■ **What you are asked to do**: Restate the complete material exactly.

■ **Data excerpt**:

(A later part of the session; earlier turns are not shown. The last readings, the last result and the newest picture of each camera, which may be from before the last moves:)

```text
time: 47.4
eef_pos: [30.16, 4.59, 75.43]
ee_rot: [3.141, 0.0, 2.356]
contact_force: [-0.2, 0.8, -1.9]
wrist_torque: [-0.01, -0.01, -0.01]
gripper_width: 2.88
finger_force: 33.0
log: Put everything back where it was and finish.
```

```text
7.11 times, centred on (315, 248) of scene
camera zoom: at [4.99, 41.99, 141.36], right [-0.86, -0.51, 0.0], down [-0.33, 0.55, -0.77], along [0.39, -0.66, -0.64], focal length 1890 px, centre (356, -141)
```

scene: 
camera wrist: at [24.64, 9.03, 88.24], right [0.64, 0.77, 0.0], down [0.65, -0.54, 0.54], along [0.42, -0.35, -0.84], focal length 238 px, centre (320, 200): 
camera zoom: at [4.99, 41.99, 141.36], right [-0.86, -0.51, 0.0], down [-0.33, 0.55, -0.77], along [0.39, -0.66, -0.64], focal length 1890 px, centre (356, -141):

■ **Worked answer**:
(A later part of the session; earlier turns are not shown. The last readings, the last result and the newest picture of each camera, which may be from before the last moves:)

```text
time: 47.4
eef_pos: [30.16, 4.59, 75.43]
ee_rot: [3.141, 0.0, 2.356]
contact_force: [-0.2, 0.8, -1.9]
wrist_torque: [-0.01, -0.01, -0.01]
gripper_width: 2.88
finger_force: 33.0
log: Put everything back where it was and finish.
```

```text
7.11 times, centred on (315, 248) of scene
camera zoom: at [4.99, 41.99, 141.36], right [-0.86, -0.51, 0.0], down [-0.33, 0.55, -0.77], along [0.39, -0.66, -0.64], focal length 1890 px, centre (356, -141)
```

scene: 
camera wrist: at [24.64, 9.03, 88.24], right [0.64, 0.77, 0.0], down [0.65, -0.54, 0.54], along [0.42, -0.35, -0.84], focal length 238 px, centre (320, 200): 
camera zoom: at [4.99, 41.99, 141.36], right [-0.86, -0.51, 0.0], down [-0.33, 0.55, -0.77], along [0.39, -0.66, -0.64], focal length 1890 px, centre (356, -141):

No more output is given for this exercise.